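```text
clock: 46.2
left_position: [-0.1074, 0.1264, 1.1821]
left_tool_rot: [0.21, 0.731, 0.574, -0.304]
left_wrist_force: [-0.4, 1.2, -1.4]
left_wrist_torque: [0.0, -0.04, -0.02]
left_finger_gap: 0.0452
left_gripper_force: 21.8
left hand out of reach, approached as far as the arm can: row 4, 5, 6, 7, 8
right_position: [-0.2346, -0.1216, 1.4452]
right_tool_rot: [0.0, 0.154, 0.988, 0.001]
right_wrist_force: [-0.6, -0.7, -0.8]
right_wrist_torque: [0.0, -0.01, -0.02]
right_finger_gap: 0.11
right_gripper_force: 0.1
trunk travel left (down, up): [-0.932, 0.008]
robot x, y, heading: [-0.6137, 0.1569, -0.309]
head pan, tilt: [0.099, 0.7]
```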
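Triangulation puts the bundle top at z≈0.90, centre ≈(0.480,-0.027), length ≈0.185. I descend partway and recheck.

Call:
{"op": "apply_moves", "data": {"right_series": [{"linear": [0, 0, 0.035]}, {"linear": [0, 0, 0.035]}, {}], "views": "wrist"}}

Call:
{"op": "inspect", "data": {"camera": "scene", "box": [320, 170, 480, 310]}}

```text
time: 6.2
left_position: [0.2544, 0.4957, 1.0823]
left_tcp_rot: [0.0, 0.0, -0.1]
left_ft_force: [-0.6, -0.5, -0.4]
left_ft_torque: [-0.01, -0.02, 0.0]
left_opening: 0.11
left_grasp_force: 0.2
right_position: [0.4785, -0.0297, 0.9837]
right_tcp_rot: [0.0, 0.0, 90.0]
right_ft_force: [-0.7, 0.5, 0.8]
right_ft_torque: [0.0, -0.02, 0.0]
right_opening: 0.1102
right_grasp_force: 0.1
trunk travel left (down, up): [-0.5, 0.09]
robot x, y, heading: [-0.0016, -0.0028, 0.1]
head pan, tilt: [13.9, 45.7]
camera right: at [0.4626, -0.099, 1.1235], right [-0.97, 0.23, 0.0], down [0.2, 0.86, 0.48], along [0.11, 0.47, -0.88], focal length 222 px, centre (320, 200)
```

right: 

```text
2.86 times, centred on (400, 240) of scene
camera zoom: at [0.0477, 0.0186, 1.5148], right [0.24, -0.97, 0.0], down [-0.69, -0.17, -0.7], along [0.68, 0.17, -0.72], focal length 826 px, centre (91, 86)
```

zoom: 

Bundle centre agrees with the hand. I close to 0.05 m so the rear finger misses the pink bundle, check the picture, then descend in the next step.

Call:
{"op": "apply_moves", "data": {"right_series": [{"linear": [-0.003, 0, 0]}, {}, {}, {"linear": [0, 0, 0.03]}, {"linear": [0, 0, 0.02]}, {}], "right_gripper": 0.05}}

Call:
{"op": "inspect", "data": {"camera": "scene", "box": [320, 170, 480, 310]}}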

☆ ☆ ☆ ☆

__Work instructions__
Make an exact copy of the material above.

__The result__
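```text
clock: 46.2
left_position: [-0.1074, 0.1264, 1.1821]
left_tool_rot: [0.21, 0.731, 0.574, -0.304]
left_wrist_force: [-0.4, 1.2, -1.4]
left_wrist_torque: [0.0, -0.04, -0.02]
left_finger_gap: 0.0452
left_gripper_force: 21.8
left hand out of reach, approached as far as the arm can: row 4, 5, 6, 7, 8
right_position: [-0.2346, -0.1216, 1.4452]
right_tool_rot: [0.0, 0.154, 0.988, 0.001]
right_wrist_force: [-0.6, -0.7, -0.8]
right_wrist_torque: [0.0, -0.01, -0.02]
right_finger_gap: 0.11
right_gripper_force: 0.1
trunk travel left (down, up): [-0.932, 0.008]
robot x, y, heading: [-0.6137, 0.1569, -0.309]
head pan, tilt: [0.099, 0.7]
```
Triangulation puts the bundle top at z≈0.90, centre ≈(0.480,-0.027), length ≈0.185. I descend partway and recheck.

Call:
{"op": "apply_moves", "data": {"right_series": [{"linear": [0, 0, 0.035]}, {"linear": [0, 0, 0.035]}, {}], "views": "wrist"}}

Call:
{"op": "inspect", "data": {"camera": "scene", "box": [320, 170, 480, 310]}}

```text
time: 6.2
left_position: [0.2544, 0.4957, 1.0823]
left_tcp_rot: [0.0, 0.0, -0.1]
left_ft_force: [-0.6, -0.5, -0.4]
left_ft_torque: [-0.01, -0.02, 0.0]
left_opening: 0.11
left_grasp_force: 0.2
right_position: [0.4785, -0.0297, 0.9837]
right_tcp_rot: [0.0, 0.0, 90.0]
right_ft_force: [-0.7, 0.5, 0.8]
right_ft_torque: [0.0, -0.02, 0.0]
right_opening: 0.1102
right_grasp_force: 0.1
trunk travel left (down, up): [-0.5, 0.09]
robot x, y, heading: [-0.0016, -0.0028, 0.1]
head pan, tilt: [13.9, 45.7]
camera right: at [0.4626, -0.099, 1.1235], right [-0.97, 0.23, 0.0], down [0.2, 0.86, 0.48], along [0.11, 0.47, -0.88], focal length 222 px, centre (320, 200)
```

right: 

```text
2.86 times, centred on (400, 240) of scene
camera zoom: at [0.0477, 0.0186, 1.5148], right [0.24, -0.97, 0.0], down [-0.69, -0.17, -0.7], along [0.68, 0.17, -0.72], focal length 826 px, centre (91, 86)
```

zoom: 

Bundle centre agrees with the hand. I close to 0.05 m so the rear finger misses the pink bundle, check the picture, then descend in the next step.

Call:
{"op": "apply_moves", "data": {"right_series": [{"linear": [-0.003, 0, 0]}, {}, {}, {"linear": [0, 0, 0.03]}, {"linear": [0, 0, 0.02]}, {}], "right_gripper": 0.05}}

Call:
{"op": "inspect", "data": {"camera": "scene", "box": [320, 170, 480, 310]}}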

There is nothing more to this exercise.